Repeat the full listing, word for word.
══ SUPPLIED MATERIAL ══
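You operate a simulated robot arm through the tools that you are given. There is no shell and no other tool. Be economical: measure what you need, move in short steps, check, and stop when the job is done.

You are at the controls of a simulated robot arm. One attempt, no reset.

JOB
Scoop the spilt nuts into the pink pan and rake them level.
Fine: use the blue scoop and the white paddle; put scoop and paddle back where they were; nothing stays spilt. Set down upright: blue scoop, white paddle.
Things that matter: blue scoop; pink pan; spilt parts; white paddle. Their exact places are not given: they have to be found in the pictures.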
═══
* _TASK OUTPUT_
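You operate a simulated robot arm through the tools that you are given. There is no shell and no other tool. Be economical: measure what you need, move in short steps, check, and stop when the job is done.

You are at the controls of a simulated robot arm. One attempt, no reset.

JOB
Scoop the spilt nuts into the pink pan and rake them level.
Fine: use the blue scoop and the white paddle; put scoop and paddle back where they were; nothing stays spilt. Set down upright: blue scoop, white paddle.
Things that matter: blue scoop; pink pan; spilt parts; white paddle. Their exact places are not given: they have to be found in the pictures.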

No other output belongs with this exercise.